When we picture ourselves at the seaside on vacation, we imagine a clean seashore with clear water. But, in reality, this is never the case, as marine pollution has become one of humanity's biggest concerns. Thanks to human negligence, most of the beaches on our planet are littered with plastic and non-biodegradable trash, which eventually reach the sea and damage the marine ecosystem. As fellow stewards of this Earth, we were inspired to build something that can help restore beaches and protect sea life.
What it does
The automated smart rover built by us moves around the beach to identify and pick up trash. The wheels of the rover are potent enough to move across dry as well as wet sand. The camera of the Raspberry pi 4 used in this rover takes an image of the material, and then it sends that image to Google Cloud. With the help of Google's CloudVision API, it identifies what is there in the image and returns it to my client. Depending upon the type of that object, the program classifies it as either trash or not. If the object gets identified as trash, then the rover picks it up, moves, and gathers them to a specific corner away from the seashore, making it easy for the garbage collector to collect the whole trash of the site at once. And the rover keeps repeating the process of picking up trash and moving it near a trashcan until the entire area (in this case, the beach shore) is clean and free of plastic.
How we built it
The heart of the rover is the Raspberry pi 4, and along with it, we are using the RPI cam. We have used two motors for the movement, and for the picking mechanism, we used a micro servo motor. We used an l293d as the Motor Driver, which drives the motors. With the help of Google Cloud Vision Object Detection API and some python code for driving the motor driver, we merged both the API code for the object detection and the robot's movement. Next, we calibrated the rover with threshold values, such as for the movement or tuning the triggering of the servo.
Challenges we ran into
One of the mentionable challenges faced while building the project was that it was our first time interfacing the l293d motor driver with the Raspberry pi. Then configuring the servo with the R-pi and making it work correctly was another hurdle we had to overcome. Merging the API code with the main code was a bit tricky. Finally, some troubleshooting and bug fixing was also nerve-wracking for sure.

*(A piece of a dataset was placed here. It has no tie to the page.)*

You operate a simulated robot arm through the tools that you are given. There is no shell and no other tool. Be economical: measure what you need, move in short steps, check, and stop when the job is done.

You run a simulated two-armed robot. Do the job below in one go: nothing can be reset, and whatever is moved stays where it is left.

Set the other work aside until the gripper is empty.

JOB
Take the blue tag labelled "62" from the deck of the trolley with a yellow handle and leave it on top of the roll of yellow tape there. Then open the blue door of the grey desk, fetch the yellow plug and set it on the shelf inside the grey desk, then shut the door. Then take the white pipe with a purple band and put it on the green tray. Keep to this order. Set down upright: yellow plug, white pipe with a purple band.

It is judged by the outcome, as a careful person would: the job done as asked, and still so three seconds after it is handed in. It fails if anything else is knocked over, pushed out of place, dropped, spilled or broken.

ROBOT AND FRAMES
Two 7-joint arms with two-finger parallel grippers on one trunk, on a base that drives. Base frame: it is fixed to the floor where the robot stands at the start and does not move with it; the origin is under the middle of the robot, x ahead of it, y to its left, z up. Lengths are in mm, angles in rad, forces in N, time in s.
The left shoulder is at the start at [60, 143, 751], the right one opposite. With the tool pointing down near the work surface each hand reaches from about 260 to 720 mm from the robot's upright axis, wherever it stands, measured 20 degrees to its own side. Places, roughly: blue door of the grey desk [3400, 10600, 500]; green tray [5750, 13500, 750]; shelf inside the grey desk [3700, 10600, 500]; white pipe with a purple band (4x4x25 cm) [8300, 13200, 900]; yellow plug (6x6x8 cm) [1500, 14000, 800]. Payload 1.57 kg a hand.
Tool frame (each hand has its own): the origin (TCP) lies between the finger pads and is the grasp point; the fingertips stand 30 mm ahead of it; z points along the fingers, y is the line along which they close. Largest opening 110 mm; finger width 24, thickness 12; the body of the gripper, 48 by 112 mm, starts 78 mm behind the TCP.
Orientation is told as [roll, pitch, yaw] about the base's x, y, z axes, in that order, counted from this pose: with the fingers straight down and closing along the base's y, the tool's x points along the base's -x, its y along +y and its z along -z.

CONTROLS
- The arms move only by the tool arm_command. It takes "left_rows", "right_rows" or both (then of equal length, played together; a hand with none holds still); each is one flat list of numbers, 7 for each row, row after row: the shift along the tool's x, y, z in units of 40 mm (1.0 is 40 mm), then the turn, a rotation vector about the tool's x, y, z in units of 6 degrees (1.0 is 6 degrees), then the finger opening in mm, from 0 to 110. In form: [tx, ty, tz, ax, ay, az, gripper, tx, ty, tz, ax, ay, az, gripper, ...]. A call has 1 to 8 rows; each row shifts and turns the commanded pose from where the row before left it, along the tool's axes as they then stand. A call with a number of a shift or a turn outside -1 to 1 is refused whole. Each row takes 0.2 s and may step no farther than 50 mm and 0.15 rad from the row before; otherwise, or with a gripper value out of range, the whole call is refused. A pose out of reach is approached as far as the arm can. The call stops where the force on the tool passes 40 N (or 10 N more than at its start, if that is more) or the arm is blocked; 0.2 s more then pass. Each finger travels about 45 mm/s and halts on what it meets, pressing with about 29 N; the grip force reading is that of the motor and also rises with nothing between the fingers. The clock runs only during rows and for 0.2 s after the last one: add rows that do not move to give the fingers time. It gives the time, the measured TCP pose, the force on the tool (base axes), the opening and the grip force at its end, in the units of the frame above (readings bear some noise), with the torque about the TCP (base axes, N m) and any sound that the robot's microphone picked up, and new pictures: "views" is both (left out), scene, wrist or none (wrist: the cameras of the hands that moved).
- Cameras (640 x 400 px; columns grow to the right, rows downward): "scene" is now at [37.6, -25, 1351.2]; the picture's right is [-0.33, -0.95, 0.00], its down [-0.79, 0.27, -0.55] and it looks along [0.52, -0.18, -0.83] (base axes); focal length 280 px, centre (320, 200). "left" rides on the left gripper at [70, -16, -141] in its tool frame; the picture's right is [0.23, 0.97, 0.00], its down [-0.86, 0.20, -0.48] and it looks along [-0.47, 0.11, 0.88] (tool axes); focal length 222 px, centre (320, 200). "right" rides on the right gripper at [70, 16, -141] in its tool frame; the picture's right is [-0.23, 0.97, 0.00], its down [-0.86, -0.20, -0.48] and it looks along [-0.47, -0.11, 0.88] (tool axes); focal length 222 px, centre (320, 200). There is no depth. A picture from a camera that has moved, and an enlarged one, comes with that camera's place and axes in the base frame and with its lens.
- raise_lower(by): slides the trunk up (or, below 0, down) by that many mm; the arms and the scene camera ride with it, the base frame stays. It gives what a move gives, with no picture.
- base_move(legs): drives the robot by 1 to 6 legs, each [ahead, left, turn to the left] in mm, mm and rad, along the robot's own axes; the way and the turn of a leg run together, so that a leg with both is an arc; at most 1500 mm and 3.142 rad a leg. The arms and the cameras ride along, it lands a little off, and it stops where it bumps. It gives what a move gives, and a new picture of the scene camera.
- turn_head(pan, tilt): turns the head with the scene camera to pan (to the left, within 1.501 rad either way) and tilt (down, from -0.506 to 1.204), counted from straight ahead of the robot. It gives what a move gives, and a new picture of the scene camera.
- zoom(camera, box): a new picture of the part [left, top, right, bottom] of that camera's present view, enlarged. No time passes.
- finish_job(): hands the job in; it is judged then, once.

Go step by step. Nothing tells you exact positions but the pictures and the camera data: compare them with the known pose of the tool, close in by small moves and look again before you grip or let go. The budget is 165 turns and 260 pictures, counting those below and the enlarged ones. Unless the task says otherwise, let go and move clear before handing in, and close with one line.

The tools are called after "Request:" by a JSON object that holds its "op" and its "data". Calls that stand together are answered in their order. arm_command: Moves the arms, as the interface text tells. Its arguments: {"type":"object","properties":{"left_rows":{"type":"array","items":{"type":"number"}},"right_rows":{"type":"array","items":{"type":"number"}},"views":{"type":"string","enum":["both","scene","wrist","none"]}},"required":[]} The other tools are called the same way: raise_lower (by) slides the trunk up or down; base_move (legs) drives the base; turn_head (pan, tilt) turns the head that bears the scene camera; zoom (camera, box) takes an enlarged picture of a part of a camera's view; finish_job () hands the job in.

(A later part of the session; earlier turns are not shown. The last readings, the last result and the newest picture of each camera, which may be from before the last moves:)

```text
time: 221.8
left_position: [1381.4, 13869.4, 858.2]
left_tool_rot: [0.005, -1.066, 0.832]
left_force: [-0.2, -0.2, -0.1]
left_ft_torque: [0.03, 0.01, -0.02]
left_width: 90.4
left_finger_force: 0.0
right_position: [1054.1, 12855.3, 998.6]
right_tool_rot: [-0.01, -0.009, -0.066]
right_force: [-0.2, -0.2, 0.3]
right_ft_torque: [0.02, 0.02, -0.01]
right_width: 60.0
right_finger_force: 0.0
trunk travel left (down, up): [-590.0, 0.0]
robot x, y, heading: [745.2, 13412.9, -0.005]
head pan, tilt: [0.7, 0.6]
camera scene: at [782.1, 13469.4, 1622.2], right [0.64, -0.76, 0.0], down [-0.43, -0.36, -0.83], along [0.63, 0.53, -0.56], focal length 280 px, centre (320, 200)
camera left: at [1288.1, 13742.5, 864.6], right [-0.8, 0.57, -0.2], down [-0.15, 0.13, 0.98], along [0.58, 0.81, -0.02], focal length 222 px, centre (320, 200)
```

Accomplishments we are proud of
Driving the l293d Motor Driver and the Servo Motor with the Raspberry pi was an accomplishment in itself. Being able to make the object detection API work correctly so that it could identify trash was something that we are very proud of doing. One of the most celebratory moments for us was watching the bot working correctly upon merging the Object Detection API with the main Driver Code.
What's next for Beach, please
In the future, we are planning to upgrade our rover with a trash bin detection capability which will allow the garbage to be gathered near a dustbin/trashcan or put the trash inside that. We will also add a web portal to our project, which will allow us to control the rover in a semi-autonomous configuration. In the web portal, there will be buttons to allow the user to communicate with the rover. Further, we will be improving the architecture of the rover as well, so that it can pick up multiple trash at once, which will reduce the number of turns it has to take to reach the dustbin/trashcan, hence improving the rover's efficiency.